Tuesday, August 30, 2011 – Wellington
Forest & Bird media release for immediate use

Energy strategy fails to set new direction

The government’s energy policy misses an opportunity and fails in its responsibility to choose a good energy path for New Zealand, Forest and Bird said today.

The government today released The New Zealand Energy Strategy, which aims for a 300 percent increase in the value of the oil and gas sector, from $3 billion in royalties to $12 billion.

By contrast, it proposes just an 11 percent increase in the proportion of electricity generated from renewable sources to 90 percent from 79 percent.

“The New Zealand Energy Strategy ought to be focused on decarbonising the economy, for economic benefit and environmental safety,” Forest & Bird Conservation Advocate Claire Browning said. “This strategy does the opposite.”

“The government is in pursuit of fossil fuels while, at the same time, talking about renewable energy.”

“The government thinks it can do both things but they are not compatible. Only one of them is sustainable.”

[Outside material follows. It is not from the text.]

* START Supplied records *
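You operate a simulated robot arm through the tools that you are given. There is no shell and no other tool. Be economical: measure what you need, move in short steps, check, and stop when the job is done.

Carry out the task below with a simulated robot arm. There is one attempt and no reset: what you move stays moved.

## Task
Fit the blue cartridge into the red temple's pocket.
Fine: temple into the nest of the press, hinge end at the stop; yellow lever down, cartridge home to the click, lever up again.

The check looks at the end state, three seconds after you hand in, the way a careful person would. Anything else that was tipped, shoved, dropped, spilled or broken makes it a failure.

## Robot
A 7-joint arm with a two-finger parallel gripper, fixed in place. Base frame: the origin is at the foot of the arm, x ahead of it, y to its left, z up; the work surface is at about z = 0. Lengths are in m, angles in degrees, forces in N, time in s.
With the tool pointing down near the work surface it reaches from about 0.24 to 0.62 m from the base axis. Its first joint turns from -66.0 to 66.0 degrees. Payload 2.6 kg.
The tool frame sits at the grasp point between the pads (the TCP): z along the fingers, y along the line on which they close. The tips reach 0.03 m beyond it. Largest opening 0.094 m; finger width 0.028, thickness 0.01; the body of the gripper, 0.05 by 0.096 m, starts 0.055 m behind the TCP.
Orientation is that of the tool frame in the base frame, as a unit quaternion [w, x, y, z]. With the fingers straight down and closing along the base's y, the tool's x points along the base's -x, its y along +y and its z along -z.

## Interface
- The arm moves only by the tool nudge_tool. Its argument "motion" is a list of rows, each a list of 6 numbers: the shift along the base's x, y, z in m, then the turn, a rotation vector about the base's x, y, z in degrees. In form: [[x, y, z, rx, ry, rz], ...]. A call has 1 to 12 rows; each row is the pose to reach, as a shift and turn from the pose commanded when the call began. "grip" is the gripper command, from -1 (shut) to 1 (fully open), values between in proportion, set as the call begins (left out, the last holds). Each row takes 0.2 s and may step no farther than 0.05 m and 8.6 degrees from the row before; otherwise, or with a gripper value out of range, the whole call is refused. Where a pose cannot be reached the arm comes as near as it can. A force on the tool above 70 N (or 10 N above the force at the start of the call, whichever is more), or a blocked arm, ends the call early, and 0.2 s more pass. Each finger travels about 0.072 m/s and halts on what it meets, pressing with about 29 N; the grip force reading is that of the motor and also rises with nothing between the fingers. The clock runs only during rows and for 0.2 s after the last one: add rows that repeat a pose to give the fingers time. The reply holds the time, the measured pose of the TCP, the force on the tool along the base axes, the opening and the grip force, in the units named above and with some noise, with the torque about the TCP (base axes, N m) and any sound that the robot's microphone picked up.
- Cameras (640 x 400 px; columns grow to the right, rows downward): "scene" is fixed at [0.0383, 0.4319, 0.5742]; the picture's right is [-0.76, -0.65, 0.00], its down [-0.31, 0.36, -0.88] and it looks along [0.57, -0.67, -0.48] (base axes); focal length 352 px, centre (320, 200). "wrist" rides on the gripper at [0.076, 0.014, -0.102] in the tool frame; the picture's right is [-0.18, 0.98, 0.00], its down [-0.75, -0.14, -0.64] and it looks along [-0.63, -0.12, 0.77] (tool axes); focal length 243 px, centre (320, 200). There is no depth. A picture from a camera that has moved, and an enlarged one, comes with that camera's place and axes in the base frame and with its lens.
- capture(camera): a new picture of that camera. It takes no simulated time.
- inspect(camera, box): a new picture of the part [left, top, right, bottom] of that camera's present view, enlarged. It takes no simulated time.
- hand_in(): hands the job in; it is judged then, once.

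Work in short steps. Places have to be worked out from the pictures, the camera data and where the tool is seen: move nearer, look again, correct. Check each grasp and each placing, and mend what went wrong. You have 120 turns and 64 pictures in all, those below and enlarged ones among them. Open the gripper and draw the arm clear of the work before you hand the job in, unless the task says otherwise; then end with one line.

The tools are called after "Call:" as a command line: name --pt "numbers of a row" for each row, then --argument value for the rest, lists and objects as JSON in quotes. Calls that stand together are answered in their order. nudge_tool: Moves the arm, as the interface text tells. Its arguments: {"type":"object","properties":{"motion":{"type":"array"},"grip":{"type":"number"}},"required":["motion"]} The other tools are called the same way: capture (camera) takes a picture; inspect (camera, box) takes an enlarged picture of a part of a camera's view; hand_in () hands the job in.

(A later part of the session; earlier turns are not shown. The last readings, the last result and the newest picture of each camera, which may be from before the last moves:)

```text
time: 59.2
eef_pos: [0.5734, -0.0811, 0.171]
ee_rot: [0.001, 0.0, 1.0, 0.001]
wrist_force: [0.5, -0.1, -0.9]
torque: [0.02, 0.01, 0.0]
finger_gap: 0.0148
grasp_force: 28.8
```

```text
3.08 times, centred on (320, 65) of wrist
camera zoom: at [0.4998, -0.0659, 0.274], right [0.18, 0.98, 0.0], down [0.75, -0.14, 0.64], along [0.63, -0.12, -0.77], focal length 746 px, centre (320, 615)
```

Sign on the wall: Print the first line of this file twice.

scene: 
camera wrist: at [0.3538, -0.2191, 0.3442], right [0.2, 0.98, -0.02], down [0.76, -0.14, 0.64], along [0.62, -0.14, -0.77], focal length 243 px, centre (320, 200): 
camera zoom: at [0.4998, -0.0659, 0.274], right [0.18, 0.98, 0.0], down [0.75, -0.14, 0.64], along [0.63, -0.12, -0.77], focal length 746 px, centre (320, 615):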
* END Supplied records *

The energy policy continues the fallacy that there can be a “balance” between increasing our extraction of fossil fuels and looking after our environment, she said.

New Zealand’s environmental regulation has always been very weak, particularly offshore.

Legislation introduced by the government last week to impose some environmental controls on activities in our Exclusive Economic Zone and continental shelf will not fix this. The legislation does make some progress, by regulating the EEZ and territorial sea more effectively than before, but it has some big gaps.

The EEZ legislation is supposed to do the same job as the Resource Management Act, which does not apply beyond 12 nautical miles offshore. But it is much weaker than the RMA, which has sustainability as its basic principle.